** start SOURCE **

Besonders überraschend war die Entdeckung, dass Spuren vergangener Sandlawinen innerhalb nur eines Marsjahres durch wellenförmige Bewegungen teilweise ausgelöscht werden können. Denn die von Modellen der Marsatmosphäre vorhergesagten Windgeschwindigkeiten reichen eigentlich nicht aus, um Sandpartikel anzuheben und damit solche Veränderungen auszulösen.

Außerdem zeigen Daten von Mars-Landeeinheiten, dass starke Winde in niedrigeren Breiten seltene Ereignisse sind. Die Forscher vermuten deshalb, dass es das polare Wetter ist, das häufiger zu hohen Windgeschwindigkeiten führt. Sie erhoffen sich von künftigen Abbildungen der HiRISE-Kamera, die seit 2006 den Mars umkreist, weitere Erkenntnisse zur Rolle des Windes im gegenwärtigen Mars-Klima.

** end SOURCE **
** start PROVIDED DATA **

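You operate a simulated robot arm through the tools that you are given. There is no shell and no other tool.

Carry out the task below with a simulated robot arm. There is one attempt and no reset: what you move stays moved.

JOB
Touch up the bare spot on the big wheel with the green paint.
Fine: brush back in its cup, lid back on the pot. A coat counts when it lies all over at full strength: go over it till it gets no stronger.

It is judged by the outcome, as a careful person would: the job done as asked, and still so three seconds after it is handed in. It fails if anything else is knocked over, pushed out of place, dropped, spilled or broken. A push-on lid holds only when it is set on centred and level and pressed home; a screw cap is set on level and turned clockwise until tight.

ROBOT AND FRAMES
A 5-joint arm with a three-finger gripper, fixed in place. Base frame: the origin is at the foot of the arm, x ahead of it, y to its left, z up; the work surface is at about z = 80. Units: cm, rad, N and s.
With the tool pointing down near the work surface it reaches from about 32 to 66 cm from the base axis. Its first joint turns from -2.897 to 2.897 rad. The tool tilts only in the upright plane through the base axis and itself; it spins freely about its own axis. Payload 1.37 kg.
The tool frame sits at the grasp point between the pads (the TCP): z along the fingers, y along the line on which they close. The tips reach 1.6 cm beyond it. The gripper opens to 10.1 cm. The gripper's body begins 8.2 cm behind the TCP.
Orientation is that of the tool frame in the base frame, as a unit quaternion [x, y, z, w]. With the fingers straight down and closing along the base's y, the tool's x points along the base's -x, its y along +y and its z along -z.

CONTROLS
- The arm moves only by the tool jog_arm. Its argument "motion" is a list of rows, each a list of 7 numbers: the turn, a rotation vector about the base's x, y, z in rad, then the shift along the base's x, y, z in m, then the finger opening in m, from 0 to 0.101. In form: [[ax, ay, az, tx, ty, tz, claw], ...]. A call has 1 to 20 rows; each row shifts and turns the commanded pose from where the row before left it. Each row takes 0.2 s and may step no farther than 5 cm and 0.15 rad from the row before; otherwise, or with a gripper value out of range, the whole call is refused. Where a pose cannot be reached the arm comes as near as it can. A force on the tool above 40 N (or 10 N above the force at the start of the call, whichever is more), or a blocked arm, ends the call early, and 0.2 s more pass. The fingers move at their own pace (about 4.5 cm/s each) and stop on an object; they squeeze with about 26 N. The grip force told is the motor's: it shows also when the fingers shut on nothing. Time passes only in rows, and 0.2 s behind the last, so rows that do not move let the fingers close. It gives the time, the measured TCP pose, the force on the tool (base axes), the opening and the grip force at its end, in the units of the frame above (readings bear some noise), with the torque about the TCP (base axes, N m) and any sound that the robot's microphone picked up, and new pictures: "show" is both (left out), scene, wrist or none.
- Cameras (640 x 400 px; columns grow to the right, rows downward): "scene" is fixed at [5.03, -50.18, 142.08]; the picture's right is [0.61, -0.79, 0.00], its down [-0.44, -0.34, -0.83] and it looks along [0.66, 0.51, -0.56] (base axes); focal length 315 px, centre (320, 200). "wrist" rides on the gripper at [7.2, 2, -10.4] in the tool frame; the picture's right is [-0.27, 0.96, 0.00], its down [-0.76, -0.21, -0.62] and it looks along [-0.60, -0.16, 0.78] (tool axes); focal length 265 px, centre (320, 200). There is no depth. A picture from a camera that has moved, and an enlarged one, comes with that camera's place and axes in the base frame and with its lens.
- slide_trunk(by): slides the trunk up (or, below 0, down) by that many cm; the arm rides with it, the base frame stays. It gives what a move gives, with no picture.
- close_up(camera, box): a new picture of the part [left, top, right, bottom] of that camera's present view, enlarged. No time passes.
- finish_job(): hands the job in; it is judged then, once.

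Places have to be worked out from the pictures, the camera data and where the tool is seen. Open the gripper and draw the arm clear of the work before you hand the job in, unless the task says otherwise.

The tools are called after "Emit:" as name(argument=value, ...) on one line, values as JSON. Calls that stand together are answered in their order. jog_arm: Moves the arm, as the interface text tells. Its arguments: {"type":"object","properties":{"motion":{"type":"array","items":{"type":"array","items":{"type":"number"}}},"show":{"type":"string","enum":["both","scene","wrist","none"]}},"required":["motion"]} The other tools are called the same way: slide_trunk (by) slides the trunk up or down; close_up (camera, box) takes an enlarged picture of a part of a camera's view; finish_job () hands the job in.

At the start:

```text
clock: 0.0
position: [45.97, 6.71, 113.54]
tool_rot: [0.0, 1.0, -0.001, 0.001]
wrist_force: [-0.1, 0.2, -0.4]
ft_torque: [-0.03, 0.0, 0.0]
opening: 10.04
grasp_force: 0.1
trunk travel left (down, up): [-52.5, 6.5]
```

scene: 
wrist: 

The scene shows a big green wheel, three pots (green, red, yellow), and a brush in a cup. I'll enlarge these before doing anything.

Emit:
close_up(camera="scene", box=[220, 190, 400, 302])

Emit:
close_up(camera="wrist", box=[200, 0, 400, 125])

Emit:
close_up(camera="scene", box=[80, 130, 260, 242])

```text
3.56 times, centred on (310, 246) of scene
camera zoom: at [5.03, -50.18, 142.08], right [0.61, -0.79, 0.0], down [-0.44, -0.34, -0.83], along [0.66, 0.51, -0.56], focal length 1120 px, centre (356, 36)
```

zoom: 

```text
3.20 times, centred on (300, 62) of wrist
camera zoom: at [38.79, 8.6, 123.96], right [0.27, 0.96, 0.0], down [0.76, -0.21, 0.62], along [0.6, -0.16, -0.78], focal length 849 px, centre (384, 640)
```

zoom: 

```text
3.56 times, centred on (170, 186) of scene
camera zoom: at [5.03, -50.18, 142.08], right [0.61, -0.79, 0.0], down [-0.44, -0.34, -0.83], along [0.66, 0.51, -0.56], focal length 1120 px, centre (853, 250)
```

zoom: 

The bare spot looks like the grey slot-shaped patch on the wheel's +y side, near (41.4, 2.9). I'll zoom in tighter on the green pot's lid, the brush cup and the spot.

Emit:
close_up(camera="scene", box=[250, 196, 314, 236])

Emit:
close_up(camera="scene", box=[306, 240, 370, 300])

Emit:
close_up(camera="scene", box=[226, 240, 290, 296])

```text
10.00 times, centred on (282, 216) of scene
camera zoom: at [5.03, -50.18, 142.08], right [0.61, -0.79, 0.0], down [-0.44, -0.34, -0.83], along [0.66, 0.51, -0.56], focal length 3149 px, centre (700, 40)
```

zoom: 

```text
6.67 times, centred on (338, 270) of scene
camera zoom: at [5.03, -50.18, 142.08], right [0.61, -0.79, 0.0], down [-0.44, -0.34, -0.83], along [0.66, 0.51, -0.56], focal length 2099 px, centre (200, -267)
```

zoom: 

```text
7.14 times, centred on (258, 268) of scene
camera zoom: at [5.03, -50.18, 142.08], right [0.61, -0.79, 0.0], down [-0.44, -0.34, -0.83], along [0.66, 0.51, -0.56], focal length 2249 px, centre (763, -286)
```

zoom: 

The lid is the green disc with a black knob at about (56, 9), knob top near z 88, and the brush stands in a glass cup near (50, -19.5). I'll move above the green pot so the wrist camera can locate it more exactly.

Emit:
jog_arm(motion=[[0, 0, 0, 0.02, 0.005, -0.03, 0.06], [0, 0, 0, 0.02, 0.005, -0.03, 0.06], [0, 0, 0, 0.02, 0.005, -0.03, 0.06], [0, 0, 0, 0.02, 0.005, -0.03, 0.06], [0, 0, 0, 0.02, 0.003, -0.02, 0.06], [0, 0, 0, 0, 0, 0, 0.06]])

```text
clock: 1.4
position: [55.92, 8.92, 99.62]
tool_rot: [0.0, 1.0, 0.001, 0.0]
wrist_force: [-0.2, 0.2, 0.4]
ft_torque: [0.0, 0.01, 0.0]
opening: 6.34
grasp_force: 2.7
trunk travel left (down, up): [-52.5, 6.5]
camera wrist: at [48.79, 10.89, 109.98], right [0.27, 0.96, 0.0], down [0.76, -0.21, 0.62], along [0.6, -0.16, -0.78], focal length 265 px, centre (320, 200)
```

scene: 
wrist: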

** end PROVIDED DATA **

— REQUIREMENTS —
**a)** In the source, find "Besonders überraschend war" and reproduce everything up to and including "solche Veränderungen auszulösen.".
**b)** Write what comes next in the source.

— RESPONSES PER TASK —
**a)**
Besonders überraschend war die Entdeckung, dass Spuren vergangener Sandlawinen innerhalb nur eines Marsjahres durch wellenförmige Bewegungen teilweise ausgelöscht werden können. Denn die von Modellen der Marsatmosphäre vorhergesagten Windgeschwindigkeiten reichen eigentlich nicht aus, um Sandpartikel anzuheben und damit solche Veränderungen auszulösen.

**b)**
„Zu verstehen, wie sich der Mars heute verändert ist ein Schlüssel dafür, grundlegende planetare Prozesse zu verstehen und auch, wie sich der Rote Planet im Laufe der Zeit gewandelt hat“, erklärt Alfred McEwen, Forschungsleiter am HiRISE-Projekt und Planetenforscher der Universität von Arizona. „Es gibt eine Menge von aktueller Aktivität in Gebieten, die saisonal von Kohlendioxidfrost bedeckt sind, ein Prozess, den es auf der Erde nicht gibt. Es ist wichtig, die Effekte dieses ungewöhnlichen Prozesses zu verstehen, damit wir Phänomene der Vergangenheit nicht falsch interpretieren.“

(University of Arizona / Universität Bern,, 04.02.2011 – NPO)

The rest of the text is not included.